According to a new study led by faculty at NewYork-Presbyterian/Columbia and the Université de Paris, the use of ultrasound renal denervation resulted in a consistent reduction of daytime ambulatory blood pressure by an average of 8.5 points among middle-aged individuals with hypertension.
While physicians generally prescribe lifestyle changes and medications to lower blood pressure, about one-third of hypertensive patients are unable to control their blood pressure despite these interventions. “Even with the number of drugs available and lifestyle modifications, there are still so many patients whose hypertension remains uncontrolled based upon national and worldwide statistics,” says Ajay J. Kirtane, MD, SM, an interventional cardiologist and Director of Cardiac Catheterization Laboratories at NewYork-Presbyterian/
Hypertension in middle age is thought to be caused in part by overactive nerves in the kidneys, which trigger water and sodium retention and release hormones that can raise blood pressure. Current antihypertensive drugs, however, do not target the renal nerves directly. Ultrasound-based renal denervation therapy, which is delivered endovascularly via a catheter-based procedure, is used to ablate the nerves of the kidneys to decrease sympathetic nerve activity, thereby disrupting signals that lead to hypertension.
“Renal ultrasound could be offered to patients who are unable to get their blood pressure under control with lifestyle changes and drug therapy to potentially help prevent events such as heart failure, stroke, heart attack, and irreversible kidney damage that can result,” says Dr. Kirtane. “This approach could represent a major change in our clinical practice, but it needs to be implemented as an adjunct to existing treatments that we know already work. For instance, if a patient came to see me for the first time with elevated blood pressure, I would try the usual treatment protocols first. If those didn’t work despite best efforts, then potentially the patient could be considered for ultrasound renal denervation.”

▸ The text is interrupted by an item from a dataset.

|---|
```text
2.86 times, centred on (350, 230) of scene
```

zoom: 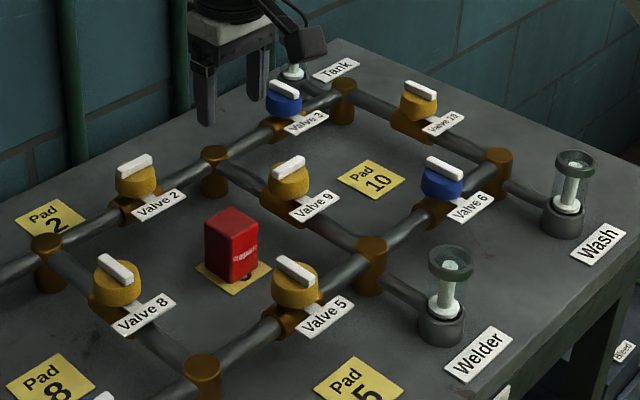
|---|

According to Dr. Kirtane, establishing the scale and consistency of ultrasound renal denervation across the spectrum of patients with uncontrolled hypertension is clinically important. Over the past several years, Dr. Kirtane has served as a Principal or Co-Principal Investigator evaluating the ReCor Medical Paradise® System in three sham-controlled trials: RADIANCE-HTN SOLO, RADIANCE-HTN TRIO, and RADIANCE II. The RADIANCE-HTN TRIO studied patients with resistant hypertension, while RADIANCE-HTN SOLO and RADIANCE II studied patients with mild-moderate hypertension. The data from these three trials demonstrated an overall reduction in daytime ambulatory systolic blood pressure in the ultrasound renal denervation group.
“Within the trial, by and large, patients had to be on stable drugs or stable medical regimens for some period of time,” notes Dr. Kirtane. “The reason behind this is to ensure that the patient’s medical regimen remained unchanged as medicines can lower blood pressure and that might obscure the observed effect of the denervation therapy.”

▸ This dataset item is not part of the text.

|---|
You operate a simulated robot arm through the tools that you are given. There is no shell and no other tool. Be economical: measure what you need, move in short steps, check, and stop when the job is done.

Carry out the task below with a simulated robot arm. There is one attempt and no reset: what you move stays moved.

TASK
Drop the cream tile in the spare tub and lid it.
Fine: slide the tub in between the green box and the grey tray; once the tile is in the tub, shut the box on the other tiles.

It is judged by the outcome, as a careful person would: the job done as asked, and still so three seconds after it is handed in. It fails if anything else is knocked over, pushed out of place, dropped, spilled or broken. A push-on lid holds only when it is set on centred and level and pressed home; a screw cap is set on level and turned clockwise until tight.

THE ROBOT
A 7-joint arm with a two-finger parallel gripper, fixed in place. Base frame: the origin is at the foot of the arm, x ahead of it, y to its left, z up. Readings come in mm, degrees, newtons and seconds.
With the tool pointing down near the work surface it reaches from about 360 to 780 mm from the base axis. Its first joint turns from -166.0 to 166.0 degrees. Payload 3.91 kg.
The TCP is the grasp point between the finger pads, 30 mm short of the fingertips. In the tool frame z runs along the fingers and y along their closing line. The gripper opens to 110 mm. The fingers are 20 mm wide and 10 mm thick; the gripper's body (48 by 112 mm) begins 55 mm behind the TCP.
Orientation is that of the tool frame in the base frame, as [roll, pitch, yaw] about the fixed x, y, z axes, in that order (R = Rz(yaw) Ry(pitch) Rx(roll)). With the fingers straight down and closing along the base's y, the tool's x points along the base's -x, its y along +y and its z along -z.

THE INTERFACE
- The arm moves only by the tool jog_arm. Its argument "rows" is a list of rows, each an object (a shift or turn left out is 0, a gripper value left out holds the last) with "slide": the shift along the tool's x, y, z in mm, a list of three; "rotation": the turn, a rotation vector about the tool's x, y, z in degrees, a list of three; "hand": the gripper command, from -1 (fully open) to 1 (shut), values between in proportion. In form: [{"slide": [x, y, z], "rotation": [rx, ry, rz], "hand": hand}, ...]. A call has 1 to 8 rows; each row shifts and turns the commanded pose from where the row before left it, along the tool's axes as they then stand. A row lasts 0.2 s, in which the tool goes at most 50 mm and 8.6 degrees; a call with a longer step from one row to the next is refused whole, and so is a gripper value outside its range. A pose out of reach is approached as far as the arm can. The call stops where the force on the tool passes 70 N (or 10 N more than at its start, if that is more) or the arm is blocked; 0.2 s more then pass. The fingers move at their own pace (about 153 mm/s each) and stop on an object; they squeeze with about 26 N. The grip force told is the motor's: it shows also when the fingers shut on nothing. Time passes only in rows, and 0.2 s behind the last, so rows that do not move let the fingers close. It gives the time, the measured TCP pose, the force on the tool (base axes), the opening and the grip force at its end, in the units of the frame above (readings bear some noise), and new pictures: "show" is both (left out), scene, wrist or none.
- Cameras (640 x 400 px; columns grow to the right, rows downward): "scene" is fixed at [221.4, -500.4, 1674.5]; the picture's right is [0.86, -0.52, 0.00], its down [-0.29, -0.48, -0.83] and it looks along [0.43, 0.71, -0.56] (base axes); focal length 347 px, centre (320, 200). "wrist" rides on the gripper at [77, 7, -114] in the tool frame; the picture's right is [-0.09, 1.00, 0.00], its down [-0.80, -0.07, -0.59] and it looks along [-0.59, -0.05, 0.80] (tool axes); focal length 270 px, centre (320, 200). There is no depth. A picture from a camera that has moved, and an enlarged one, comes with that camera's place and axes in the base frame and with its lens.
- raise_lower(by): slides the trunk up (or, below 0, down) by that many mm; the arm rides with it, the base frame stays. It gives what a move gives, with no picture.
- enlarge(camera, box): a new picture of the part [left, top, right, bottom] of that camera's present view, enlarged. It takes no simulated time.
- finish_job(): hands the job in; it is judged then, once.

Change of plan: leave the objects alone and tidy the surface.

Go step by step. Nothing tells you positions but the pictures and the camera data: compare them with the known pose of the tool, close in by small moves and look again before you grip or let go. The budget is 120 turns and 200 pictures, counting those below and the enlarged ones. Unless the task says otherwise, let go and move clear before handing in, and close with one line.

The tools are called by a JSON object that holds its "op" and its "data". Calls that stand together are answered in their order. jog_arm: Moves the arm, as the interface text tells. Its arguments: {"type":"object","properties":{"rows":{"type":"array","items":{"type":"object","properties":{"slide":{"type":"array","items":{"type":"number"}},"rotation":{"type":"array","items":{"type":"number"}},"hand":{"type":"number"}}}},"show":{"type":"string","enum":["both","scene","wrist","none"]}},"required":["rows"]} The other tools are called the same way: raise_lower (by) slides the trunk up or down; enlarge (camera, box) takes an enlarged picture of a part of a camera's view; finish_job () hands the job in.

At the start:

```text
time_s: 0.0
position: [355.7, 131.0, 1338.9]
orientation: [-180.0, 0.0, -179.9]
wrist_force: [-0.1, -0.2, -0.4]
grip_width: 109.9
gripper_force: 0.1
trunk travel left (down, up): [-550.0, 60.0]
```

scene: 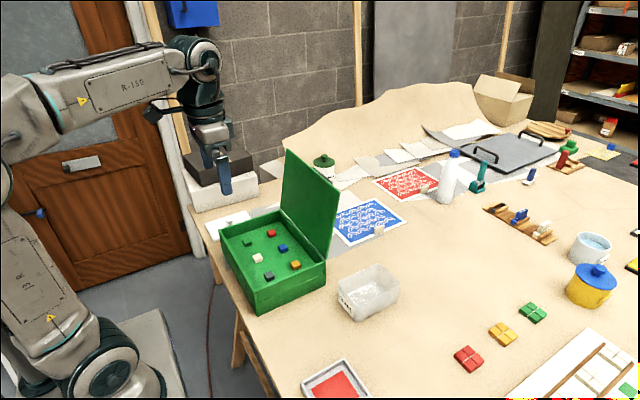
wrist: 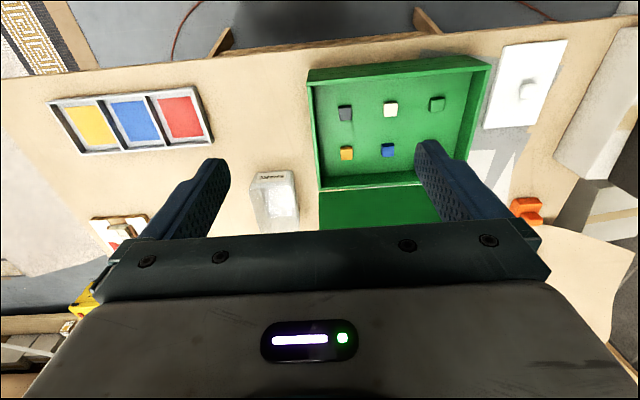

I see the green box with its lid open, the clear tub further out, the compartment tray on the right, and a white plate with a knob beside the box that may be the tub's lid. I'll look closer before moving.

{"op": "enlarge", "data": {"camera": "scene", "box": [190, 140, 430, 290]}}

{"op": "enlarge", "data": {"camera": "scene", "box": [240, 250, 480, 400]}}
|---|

The current study pooled individual patient data from the three trials, which involved more than 500 middle-aged patients with varying degrees of hypertension. Twice as many patients who received the ultrasound therapy reached their target daytime blood pressure (less than 135/85 mmHg) compared with patients in the sham groups.

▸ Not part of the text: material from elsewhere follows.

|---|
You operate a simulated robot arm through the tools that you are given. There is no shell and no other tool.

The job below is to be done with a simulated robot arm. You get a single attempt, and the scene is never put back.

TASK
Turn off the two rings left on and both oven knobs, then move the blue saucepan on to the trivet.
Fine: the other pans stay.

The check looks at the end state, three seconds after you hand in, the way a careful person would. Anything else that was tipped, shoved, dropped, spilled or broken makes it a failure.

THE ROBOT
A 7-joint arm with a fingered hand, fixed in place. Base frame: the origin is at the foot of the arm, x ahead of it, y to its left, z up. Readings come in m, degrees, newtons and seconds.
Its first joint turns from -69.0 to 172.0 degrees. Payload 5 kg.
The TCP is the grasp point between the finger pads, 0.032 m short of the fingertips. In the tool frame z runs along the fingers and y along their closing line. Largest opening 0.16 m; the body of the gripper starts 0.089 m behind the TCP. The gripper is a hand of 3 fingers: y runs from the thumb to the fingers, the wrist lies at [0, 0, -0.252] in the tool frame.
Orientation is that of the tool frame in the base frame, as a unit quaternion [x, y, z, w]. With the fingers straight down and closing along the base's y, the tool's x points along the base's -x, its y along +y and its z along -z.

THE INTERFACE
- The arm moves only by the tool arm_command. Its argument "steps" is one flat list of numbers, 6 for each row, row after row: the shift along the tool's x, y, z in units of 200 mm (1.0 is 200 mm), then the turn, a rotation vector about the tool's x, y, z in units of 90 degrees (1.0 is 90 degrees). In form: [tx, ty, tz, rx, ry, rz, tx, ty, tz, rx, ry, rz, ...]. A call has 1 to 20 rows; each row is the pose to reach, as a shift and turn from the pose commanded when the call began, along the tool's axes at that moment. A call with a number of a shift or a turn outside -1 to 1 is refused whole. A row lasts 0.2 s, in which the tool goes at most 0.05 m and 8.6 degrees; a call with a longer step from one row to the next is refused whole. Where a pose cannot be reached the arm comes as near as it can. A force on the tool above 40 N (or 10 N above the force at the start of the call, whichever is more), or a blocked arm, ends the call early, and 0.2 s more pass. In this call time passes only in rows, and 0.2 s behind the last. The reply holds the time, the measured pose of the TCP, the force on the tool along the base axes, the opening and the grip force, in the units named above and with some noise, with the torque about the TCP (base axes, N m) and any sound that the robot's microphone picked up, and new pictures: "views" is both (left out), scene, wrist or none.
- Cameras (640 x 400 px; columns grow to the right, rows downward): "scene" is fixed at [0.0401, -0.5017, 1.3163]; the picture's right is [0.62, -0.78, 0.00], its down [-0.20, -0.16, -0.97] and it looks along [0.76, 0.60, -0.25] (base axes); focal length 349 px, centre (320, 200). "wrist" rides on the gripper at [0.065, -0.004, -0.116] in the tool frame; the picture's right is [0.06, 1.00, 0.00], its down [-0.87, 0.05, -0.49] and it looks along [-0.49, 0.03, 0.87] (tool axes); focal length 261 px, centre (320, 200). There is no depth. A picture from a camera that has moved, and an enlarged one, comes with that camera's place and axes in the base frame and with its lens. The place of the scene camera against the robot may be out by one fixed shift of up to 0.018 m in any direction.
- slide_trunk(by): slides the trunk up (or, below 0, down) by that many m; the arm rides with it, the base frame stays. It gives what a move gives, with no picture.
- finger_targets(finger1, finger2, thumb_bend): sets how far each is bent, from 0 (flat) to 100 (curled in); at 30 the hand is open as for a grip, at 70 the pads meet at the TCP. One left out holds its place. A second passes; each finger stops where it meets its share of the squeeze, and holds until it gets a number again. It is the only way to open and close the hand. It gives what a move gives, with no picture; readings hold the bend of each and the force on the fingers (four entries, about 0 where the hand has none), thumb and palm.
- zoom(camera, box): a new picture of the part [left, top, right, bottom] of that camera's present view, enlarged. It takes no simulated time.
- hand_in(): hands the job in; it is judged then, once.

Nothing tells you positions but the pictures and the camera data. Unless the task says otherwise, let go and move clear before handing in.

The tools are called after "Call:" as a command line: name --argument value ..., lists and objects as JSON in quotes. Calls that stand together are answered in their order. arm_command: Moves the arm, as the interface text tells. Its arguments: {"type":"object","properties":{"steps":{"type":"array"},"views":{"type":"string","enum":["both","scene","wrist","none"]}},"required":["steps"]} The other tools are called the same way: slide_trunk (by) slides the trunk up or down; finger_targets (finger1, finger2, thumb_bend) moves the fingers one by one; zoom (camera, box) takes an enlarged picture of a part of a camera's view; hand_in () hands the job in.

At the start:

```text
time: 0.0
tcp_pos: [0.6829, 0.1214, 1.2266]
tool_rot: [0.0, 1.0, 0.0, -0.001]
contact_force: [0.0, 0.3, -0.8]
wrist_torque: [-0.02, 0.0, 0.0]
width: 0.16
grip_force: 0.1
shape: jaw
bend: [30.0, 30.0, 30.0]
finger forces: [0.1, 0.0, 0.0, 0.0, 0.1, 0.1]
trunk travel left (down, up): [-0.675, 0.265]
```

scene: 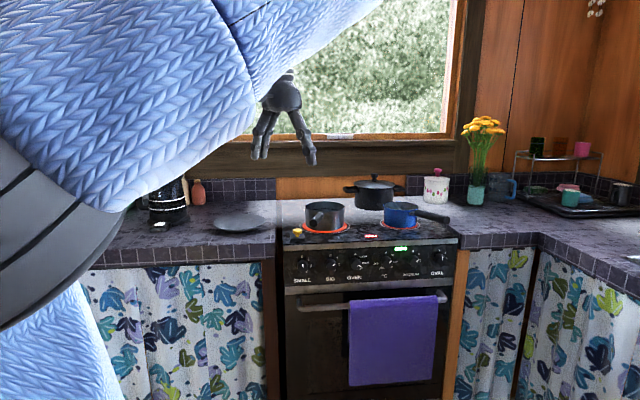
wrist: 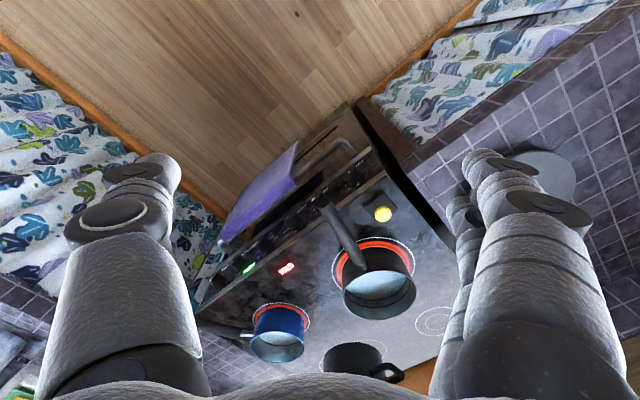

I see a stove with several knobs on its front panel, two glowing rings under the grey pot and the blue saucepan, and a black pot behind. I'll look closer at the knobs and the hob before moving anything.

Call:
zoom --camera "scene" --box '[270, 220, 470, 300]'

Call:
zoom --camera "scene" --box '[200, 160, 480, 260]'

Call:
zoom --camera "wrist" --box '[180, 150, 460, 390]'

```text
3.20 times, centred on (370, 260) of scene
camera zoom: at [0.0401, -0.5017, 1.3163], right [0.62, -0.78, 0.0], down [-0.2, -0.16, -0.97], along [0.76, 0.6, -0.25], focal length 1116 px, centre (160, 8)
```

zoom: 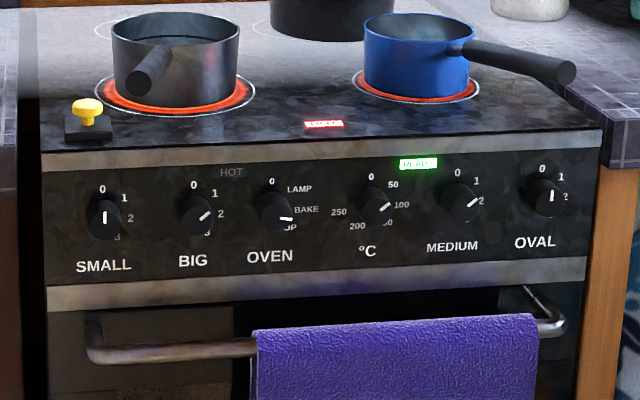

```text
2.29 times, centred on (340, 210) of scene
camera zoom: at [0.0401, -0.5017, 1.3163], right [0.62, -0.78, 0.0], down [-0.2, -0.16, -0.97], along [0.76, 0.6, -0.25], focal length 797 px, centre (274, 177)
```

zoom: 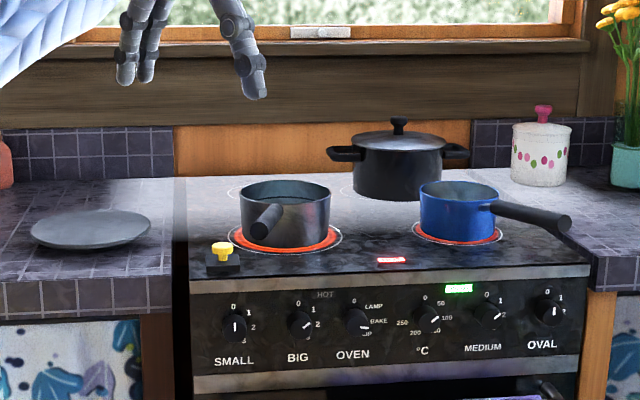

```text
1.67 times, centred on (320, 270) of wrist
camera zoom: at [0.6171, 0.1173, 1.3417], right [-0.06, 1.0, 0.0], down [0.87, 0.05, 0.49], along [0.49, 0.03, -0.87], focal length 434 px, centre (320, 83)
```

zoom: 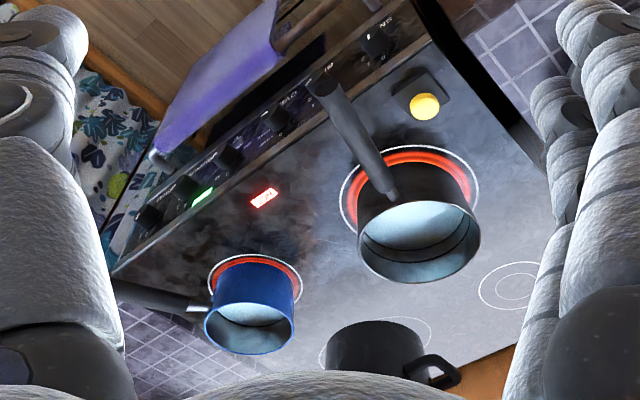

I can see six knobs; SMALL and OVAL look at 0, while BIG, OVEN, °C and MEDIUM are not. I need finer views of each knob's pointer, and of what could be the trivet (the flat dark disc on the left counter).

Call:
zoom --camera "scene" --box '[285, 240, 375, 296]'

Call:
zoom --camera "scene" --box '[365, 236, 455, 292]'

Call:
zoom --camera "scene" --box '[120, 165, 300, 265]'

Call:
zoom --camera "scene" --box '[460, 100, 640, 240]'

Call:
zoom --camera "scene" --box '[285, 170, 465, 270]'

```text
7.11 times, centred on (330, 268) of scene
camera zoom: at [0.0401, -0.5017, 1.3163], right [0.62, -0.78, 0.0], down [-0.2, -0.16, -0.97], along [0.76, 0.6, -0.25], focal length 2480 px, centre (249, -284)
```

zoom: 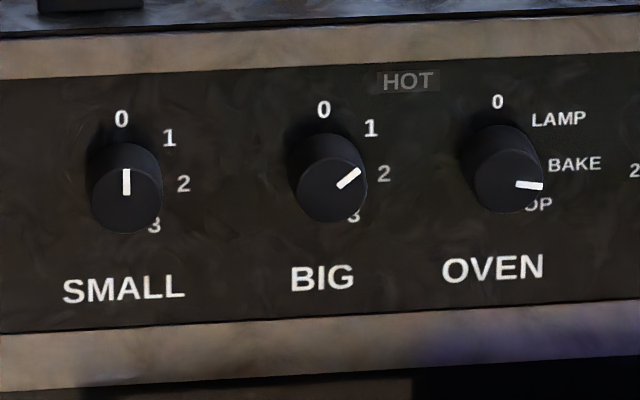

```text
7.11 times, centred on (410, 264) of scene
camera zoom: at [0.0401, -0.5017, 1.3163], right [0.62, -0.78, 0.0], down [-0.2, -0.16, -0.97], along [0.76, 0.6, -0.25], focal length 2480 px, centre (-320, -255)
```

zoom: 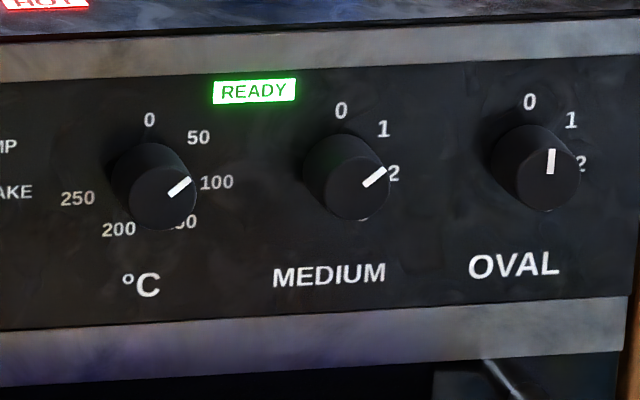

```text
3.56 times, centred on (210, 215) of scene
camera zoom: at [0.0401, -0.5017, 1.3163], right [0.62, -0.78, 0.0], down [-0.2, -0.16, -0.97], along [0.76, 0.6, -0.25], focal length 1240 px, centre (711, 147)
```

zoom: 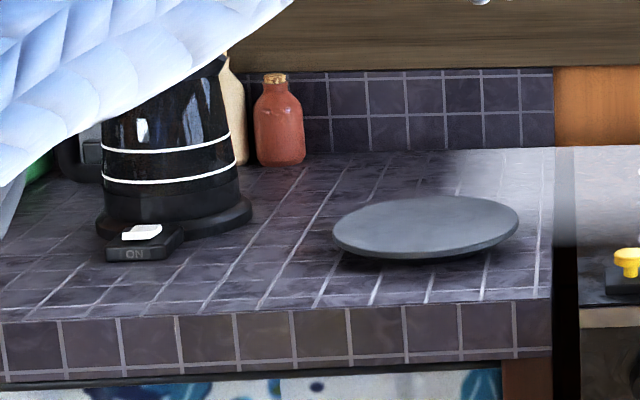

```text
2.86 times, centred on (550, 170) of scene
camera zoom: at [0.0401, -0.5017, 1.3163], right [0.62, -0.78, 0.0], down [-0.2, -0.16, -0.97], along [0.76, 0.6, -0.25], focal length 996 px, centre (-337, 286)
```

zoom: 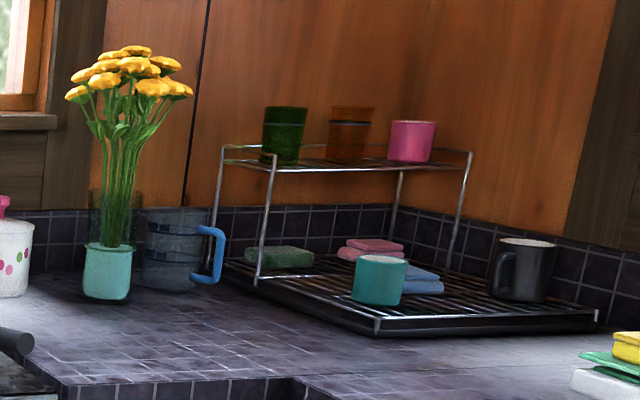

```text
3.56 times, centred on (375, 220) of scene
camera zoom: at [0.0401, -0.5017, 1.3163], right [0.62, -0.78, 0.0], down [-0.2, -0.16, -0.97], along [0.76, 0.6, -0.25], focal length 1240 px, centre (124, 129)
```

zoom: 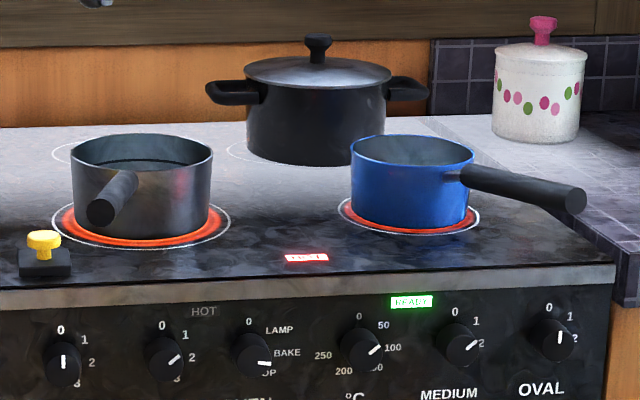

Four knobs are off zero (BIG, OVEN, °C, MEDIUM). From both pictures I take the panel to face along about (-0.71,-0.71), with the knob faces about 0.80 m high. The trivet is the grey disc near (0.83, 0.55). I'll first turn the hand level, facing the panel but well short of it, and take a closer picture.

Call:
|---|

Having three consistent sham-controlled randomized clinical trials demonstrating that this system can safely lower blood pressure across a range of patients is a very high bar to have met.
— Dr. Ajay Kirtane
The analysis, which was led by Dr. Kirtane and Michel Azizi, MD, PhD, Professor of Vascular Medicine at the Université de Paris, in collaboration with RADIANCE investigators, were published in the February 28, 2023, issue of JAMA Cardiology.
“The results of the RADIANCE clinical trials are meaningful in that they solidify the role of the Paradise ultrasound renal denervation system as an adjunctive therapy for hypertension treatment,” says Dr. Kirtane. “Having three consistent sham-controlled clinical trials demonstrating that this system can safely lower blood pressure across a range of patients is a very high bar to have met. The result was almost identical across the different study groups, which definitively shows that the device can lower blood pressure in a broad range of patients. Not only does the procedure reduce hypertension, it also works synergistically with medication and provides an alternative for patients who cannot tolerate medicines or don't wish to take them. Ultimately, ultrasound renal denervation will provide clinicians another tool to use for the appropriate patient.”
The ultrasound renal denervation system will undergo evaluation by the FDA in the coming months, and Dr. Kirtane anticipates its approval within the next year.